◆ **Text section**
À défaut d'une impression d’art très élevé, le sujet de l'œuvre nouvelle de M. Louis Gallet nous aura tout au moins fourni l'occasion de relire les Récits mérovingiens d'Augustin Thierry. C'est là un livre qu'on devrait bien tirer de sa bibliothèque une fois par an. Et ils ne sont pas nombreux, les ouvrages dignes d'une telle attention. Voyez vous-même combien la liste que vous en pourriez dresser, au choix de votre goût, serait restreinte. Il semble que ce soit un paradoxe que celui qui consiste à soutenir qu'une bibliothèque pourrait ne se composer que de vingt volumes, et cependant, sinon en vingt volumes, du moins en cent, on posséderait certainement la substance de l'esprit humain. Croyez aussi qu'une centaine de partitions, bien choisies, suffiraient à vous en faire oublier beaucoup d'autres d'une existence aussi éphémère qu'inutile.

En toute sincérité, si vous vous livriez à une pareille sélection, Frédégonde ne s'imposerait pas. Et cependant elle porte en exergue, comme une belle promesse de victoire, le nom d'un de nos compositeurs les plus importants, de celui qui dans la musique symphonique a écrit les œuvres de ce temps les plus accomplies et les plus définitives : M. Camille Saint-Saëns. Il est vrai qu'il n'est là que par un sentiment très louable et qui, une fois de plus, doit lui gagner toutes les sympathies.

◆ **To do**
(a) Pull out the sentences of the text section that run from "En toute sincérité, si" through "toutes les sympathies." and give them unchanged.
(b) Please continue the text section.

◆ **Records provided**
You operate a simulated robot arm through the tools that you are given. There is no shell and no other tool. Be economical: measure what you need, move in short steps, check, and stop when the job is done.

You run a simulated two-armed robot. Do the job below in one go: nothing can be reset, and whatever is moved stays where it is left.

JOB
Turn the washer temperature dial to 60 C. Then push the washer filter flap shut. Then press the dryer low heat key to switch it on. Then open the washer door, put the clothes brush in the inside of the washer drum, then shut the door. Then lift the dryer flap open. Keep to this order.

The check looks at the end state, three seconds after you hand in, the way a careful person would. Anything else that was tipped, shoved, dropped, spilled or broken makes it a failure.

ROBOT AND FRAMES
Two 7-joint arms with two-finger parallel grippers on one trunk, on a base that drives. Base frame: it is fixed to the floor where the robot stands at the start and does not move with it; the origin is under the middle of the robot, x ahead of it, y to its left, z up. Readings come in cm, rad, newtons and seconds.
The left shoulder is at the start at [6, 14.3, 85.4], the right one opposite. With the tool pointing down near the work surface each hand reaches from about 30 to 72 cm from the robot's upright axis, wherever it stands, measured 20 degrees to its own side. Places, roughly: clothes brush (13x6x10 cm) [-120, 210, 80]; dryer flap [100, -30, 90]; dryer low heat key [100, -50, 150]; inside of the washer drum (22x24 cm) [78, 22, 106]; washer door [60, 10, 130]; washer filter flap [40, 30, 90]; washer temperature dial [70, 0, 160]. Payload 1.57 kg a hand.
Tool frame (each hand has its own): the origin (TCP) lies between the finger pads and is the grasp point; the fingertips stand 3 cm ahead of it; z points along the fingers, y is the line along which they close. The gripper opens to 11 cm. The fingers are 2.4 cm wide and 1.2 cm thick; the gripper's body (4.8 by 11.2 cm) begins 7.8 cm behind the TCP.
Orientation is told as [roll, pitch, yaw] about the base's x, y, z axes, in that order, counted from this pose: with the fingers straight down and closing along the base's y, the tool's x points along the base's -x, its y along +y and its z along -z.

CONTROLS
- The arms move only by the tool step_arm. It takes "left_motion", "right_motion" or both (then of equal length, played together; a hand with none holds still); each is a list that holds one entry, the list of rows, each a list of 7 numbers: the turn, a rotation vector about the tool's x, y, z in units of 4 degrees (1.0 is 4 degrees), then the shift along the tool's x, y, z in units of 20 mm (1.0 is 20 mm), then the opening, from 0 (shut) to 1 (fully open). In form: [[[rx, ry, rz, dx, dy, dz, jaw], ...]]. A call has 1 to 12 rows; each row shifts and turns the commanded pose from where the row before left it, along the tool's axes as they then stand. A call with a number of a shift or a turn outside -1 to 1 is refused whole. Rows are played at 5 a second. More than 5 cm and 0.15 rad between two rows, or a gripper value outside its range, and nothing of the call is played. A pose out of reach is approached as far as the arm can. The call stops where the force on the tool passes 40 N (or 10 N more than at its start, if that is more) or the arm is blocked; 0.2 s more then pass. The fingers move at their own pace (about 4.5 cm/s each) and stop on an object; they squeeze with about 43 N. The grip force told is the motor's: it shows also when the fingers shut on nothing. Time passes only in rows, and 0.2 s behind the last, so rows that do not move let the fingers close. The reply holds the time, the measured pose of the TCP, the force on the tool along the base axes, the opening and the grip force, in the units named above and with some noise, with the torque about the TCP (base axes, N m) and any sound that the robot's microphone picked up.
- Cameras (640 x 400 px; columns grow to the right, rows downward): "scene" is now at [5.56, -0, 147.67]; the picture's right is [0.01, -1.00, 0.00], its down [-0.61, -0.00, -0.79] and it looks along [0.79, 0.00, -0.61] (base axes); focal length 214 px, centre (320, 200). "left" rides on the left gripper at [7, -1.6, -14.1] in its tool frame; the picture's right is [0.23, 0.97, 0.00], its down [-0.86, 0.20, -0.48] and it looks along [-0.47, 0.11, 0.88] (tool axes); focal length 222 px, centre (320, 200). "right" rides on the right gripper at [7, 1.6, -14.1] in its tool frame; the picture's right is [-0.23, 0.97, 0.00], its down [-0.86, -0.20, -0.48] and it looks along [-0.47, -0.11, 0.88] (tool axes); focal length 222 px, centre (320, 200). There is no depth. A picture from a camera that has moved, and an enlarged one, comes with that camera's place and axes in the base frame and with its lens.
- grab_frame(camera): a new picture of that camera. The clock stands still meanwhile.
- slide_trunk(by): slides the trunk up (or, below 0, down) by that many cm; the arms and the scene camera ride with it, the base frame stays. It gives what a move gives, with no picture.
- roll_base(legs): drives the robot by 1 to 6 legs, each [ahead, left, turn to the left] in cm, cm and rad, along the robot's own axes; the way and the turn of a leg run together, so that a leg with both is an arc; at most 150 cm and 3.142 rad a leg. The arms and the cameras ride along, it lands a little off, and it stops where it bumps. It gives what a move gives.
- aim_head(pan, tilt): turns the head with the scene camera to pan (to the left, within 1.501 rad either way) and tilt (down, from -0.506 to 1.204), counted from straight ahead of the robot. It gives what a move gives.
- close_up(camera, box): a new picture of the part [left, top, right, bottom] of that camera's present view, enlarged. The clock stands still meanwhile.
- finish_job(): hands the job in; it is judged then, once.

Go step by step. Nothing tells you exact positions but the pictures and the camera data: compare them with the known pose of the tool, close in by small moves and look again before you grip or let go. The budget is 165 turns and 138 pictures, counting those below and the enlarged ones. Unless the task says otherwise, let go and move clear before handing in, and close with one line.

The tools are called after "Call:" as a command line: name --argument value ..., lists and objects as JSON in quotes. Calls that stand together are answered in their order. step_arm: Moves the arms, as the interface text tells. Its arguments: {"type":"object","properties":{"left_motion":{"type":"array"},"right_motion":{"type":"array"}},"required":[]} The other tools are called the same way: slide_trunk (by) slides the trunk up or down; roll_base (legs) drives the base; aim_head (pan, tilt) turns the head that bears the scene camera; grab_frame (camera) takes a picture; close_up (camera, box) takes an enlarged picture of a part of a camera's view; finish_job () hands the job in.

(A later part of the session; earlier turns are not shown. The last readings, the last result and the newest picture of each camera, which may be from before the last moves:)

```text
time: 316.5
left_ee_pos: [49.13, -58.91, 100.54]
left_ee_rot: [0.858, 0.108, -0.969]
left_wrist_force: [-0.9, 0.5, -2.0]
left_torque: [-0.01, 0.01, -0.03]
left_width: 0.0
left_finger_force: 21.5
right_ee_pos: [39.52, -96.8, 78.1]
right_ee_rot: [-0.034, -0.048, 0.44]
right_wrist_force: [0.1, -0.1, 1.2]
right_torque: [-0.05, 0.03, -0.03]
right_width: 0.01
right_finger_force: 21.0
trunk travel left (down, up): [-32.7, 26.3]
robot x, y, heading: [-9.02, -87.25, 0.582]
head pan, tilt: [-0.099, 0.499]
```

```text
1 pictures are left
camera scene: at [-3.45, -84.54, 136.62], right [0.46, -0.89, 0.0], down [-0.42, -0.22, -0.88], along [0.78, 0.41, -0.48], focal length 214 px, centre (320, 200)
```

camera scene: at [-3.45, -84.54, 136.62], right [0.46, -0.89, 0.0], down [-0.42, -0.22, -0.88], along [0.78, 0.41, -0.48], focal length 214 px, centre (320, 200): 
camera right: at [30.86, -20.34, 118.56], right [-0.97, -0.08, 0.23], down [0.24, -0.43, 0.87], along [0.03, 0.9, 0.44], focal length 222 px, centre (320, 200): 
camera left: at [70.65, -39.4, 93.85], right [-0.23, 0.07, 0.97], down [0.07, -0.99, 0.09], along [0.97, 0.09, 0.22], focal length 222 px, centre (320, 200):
---
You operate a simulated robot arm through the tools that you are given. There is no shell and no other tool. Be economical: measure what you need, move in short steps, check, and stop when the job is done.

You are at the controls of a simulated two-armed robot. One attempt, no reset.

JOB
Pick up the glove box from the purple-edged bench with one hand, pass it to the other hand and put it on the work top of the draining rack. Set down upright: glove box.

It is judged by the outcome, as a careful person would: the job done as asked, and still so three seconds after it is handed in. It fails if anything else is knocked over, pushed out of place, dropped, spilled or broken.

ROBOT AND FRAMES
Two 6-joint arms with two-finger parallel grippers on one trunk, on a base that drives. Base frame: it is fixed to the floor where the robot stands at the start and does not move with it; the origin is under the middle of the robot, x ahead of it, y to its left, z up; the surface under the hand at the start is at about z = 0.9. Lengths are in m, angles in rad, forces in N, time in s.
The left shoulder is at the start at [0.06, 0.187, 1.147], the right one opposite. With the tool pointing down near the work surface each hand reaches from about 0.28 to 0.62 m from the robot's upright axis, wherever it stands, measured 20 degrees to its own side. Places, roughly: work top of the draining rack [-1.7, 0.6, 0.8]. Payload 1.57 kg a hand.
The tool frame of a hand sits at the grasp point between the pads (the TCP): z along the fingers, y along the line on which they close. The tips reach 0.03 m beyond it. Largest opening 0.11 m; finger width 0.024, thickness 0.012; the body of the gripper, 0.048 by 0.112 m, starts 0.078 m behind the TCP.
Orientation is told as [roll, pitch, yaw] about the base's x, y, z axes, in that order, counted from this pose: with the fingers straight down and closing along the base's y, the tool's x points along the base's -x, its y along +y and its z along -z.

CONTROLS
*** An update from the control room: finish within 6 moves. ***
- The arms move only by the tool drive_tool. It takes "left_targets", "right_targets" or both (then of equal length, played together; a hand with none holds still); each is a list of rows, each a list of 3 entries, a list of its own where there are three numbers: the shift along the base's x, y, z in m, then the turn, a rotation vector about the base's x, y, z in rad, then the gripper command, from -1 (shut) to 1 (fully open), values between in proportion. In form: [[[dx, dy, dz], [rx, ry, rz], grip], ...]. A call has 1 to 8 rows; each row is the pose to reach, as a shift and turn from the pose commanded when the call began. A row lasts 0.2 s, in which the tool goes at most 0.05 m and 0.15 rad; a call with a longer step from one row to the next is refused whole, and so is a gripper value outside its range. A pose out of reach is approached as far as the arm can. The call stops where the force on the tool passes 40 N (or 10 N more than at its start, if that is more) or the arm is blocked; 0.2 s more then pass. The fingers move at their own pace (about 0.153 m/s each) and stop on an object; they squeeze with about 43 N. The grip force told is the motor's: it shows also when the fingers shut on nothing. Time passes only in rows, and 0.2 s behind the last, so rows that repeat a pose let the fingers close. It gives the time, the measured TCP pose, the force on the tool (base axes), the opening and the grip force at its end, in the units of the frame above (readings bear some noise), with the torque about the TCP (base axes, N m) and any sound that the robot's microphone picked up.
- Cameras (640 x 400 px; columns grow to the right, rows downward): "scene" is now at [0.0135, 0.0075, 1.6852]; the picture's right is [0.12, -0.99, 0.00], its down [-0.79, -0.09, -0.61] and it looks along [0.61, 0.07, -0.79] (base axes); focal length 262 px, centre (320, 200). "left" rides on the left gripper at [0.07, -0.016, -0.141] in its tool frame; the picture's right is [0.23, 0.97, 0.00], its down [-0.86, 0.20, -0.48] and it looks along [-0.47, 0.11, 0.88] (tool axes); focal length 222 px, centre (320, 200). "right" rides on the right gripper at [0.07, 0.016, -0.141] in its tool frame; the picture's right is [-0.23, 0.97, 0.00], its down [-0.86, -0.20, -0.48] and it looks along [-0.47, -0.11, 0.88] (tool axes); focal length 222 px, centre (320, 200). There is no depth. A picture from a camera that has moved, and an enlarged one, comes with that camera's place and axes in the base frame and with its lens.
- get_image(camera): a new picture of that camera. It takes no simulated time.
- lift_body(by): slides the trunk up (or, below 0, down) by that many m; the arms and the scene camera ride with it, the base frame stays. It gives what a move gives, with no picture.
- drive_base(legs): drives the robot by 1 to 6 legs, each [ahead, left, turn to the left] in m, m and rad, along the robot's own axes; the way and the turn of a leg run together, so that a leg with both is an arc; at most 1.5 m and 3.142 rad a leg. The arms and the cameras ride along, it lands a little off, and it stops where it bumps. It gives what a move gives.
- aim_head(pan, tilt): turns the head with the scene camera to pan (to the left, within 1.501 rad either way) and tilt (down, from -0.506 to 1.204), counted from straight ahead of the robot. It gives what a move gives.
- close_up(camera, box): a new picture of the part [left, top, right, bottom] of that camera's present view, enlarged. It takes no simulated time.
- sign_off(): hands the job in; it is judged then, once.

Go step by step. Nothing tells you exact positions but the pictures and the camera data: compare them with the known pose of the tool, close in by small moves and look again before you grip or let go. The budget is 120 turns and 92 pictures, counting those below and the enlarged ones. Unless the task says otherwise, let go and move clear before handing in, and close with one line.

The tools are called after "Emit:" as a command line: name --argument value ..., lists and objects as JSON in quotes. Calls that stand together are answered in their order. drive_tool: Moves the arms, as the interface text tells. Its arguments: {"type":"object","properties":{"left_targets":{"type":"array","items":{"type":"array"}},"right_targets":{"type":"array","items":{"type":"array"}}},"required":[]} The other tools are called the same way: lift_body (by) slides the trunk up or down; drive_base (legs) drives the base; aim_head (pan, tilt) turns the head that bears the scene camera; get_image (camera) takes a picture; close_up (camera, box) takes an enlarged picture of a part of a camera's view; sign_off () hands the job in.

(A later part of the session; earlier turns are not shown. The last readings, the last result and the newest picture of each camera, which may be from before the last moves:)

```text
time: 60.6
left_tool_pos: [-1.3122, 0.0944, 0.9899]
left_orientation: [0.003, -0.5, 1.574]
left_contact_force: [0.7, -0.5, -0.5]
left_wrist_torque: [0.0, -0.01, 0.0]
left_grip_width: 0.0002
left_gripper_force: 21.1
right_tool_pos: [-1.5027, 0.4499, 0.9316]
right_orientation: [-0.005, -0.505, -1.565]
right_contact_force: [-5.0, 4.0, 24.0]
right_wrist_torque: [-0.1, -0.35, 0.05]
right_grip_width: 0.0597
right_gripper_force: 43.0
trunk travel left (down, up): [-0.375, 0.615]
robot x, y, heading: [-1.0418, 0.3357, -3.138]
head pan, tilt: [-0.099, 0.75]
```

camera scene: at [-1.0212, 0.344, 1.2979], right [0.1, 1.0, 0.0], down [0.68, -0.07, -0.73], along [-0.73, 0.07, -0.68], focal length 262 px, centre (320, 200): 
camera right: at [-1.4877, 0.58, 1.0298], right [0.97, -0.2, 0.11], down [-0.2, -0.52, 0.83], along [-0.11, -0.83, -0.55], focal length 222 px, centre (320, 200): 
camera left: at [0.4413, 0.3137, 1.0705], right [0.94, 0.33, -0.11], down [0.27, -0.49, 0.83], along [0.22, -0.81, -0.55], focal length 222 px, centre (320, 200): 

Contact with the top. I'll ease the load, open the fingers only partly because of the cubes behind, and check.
--
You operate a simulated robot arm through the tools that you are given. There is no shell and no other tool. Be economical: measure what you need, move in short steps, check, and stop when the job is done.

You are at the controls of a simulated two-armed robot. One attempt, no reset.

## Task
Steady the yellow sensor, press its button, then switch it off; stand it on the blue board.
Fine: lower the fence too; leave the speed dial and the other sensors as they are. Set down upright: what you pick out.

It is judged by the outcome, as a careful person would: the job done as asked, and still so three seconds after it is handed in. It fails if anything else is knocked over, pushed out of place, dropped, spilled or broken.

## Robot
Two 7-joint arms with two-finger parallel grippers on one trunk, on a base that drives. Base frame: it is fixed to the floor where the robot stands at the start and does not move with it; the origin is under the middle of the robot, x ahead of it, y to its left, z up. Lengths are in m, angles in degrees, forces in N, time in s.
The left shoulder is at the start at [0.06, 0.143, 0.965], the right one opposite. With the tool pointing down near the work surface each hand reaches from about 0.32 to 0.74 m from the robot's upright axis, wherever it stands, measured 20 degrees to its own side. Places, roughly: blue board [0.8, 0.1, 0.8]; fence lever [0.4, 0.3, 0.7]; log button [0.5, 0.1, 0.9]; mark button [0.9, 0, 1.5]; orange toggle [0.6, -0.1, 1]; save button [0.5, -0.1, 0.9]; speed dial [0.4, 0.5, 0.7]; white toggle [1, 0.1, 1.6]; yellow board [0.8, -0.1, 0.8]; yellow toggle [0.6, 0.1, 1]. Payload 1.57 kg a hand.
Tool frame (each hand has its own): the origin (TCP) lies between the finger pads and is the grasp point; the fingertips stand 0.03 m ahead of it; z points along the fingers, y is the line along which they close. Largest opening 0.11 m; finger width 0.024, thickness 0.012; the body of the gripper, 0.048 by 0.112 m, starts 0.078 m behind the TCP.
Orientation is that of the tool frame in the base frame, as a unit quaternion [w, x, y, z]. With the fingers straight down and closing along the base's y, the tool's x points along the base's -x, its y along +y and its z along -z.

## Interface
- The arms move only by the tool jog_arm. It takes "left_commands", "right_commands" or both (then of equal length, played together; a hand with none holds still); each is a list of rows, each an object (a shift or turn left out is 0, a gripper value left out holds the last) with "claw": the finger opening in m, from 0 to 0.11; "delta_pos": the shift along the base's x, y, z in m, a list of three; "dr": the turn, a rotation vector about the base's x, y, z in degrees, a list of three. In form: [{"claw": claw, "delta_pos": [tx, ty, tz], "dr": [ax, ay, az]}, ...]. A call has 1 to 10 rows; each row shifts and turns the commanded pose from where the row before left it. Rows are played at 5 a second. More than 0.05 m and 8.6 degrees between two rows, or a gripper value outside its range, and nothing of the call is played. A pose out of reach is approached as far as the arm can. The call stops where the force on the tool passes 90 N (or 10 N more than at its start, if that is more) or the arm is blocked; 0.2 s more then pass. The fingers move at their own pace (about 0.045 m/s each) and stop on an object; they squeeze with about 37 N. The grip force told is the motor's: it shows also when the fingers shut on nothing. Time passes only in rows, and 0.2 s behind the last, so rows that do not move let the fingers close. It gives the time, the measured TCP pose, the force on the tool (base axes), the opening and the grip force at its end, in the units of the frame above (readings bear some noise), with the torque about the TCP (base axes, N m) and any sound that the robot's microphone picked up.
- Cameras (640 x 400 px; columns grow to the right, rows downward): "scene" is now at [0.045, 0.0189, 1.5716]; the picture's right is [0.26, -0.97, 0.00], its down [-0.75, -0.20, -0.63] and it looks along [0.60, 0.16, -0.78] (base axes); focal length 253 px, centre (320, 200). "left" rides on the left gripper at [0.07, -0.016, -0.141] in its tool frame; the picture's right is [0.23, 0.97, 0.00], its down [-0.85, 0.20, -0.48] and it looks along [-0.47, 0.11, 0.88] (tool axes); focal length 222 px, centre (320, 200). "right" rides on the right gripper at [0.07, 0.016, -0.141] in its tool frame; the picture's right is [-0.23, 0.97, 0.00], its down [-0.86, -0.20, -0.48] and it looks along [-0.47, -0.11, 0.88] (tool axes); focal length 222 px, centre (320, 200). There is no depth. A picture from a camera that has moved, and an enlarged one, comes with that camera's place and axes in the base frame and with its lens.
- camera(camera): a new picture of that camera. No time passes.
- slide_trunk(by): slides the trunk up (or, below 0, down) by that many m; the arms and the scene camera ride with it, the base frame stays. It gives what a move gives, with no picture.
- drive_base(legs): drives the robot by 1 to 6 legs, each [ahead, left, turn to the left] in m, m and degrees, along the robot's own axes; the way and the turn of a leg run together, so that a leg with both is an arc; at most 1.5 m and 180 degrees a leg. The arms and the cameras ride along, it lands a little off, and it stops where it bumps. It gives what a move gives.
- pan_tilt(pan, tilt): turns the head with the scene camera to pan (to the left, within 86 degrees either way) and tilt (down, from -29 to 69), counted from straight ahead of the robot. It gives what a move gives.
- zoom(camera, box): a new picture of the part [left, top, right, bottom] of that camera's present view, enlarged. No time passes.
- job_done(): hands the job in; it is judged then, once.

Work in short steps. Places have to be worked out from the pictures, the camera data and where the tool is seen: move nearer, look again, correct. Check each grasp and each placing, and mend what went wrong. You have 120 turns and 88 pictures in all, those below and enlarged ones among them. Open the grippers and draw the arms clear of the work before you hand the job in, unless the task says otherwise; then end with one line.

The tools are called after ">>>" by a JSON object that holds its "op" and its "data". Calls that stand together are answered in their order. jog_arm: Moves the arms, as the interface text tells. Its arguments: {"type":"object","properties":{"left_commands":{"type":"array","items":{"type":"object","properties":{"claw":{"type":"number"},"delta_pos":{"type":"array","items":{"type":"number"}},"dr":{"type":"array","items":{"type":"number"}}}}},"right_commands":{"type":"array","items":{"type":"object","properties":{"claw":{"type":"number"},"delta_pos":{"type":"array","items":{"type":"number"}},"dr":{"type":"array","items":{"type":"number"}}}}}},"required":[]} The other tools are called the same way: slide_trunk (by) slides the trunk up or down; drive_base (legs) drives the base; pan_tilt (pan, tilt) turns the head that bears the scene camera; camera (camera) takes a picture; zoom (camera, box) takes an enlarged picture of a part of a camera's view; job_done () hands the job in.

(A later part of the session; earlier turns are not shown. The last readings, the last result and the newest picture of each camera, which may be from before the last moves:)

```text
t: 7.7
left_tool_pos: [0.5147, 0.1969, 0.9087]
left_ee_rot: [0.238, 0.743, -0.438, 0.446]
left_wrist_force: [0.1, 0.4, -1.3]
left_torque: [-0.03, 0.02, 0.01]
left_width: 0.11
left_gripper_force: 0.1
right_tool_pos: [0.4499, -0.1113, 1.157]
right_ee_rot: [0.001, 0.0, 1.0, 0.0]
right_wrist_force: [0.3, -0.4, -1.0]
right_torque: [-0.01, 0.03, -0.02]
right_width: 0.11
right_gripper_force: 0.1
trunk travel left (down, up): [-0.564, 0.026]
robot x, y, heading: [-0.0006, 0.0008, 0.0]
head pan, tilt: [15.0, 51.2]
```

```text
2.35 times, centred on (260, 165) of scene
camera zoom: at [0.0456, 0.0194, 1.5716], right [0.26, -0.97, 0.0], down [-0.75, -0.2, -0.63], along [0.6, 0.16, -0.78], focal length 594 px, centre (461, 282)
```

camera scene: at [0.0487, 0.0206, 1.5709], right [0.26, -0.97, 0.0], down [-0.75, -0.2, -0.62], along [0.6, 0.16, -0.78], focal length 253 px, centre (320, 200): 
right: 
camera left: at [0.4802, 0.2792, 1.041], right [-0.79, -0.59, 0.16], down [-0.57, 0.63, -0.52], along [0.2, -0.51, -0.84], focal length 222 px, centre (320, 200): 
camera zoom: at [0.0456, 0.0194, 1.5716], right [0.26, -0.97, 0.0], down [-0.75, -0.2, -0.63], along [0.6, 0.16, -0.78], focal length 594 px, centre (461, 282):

◆ **Set of answers**
(a)
En toute sincérité, si vous vous livriez à une pareille sélection, Frédégonde ne s'imposerait pas. Et cependant elle porte en exergue, comme une belle promesse de victoire, le nom d'un de nos compositeurs les plus importants, de celui qui dans la musique symphonique a écrit les œuvres de ce temps les plus accomplies et les plus définitives : M. Camille Saint-Saëns. Il est vrai qu'il n'est là que par un sentiment très louable et qui, une fois de plus, doit lui gagner toutes les sympathies.

(b)
Je ne connais pas, en effet, de tâche plus ingrate que de terminer l'œuvre d'un autre. Il y faut beaucoup de désintéressement. Songez qu'il ne s'agit rien moins que de donner un peu de son propre patrimoine intellectuel. Et cela, le plus souvent, sans aucun profit de gloire. Car nous savons que les œuvres de l'esprit — je parle de celles vraiment dignes de ce nom — et plus particulièrement les œuvres musicales, s'accommodent mal de la collaboration. C'est à peine si l'union du librettiste et du musicien est chose possible. Comment donc la collaboration musicale pourrait-elle être acceptée? La plupart du temps ce n'est donc que par un pieux hommage-rendu à la mémoire de celui qui n'est plus, qu'un compositeur accepte pareille mission. M. Paul Vidal en fit ainsi pour la Vivandière de Benjamin Godard; mais dans cette circonstance, l'œuvre entière était achevée, il ne restait plus qu'à l'orchestrer.

Avec Frédégonde, la part de travail de M. Saint-Saëns a été plus considérable. Sur les cinq actes qui composent l'ouvrage, trois seulement, m'a-t-on assuré, sont l'œuvre du regretté Ernest Guiraud et les deux derniers appartiennent en propre à M. Saint-Saëns. On ne s'en serait pas douté tant la soudure a été habilement dissimulée par M. Saint-Saëns.

M. Louis Gallet, avec Frédégonde, a porté à la scène une page de l'histoire des temps mérovingiens. Nous assistons aux amours, prohibées par les lois de l'époque, de Brunehild et de son neveu Mérowig, fils de Chilpéric, amours qui aboutissent au mariage des deux amants dont l'évêque Prétextat bénit l'union. Chilpéric, sur les conseils intéressés de sa femme Frédégonde, punit son fils en le condamnant à finir ses jours dans un cloître. Mais Mérowig, plutôt que d'abandonner celle qu'il aime, se donne la mort.

Alexandre Dumas disait qu'il était permis de violer l'histoire pourvu de lui faire un enfant. Il serait difficile de féliciter cette fois M. Gallet de sa paternité. Son drame manque de mouvement et d'action scénique. Toutes les figures historiques qu'il nous présente s'agitent uniformément et ce n'est pas plus le roman de Frédégonde que celui de Brunehaut ou de Chilpéric. De la partition en elle-même, il n'y a certes pas grand’chose à dire. Elle est conçue dans le vieux moule. Et ce qui est plus grave elle manque d'inspiration et de puissance. L'œuvre est grise. L'acte le meilleur est le quatrième. Il est de M. Saint-Saëns. Vous y retrouverez quelques-unes des qualités du théâtre. Et pour le reste il vous restera la faculté de vous consoler avec Samson et Dalila.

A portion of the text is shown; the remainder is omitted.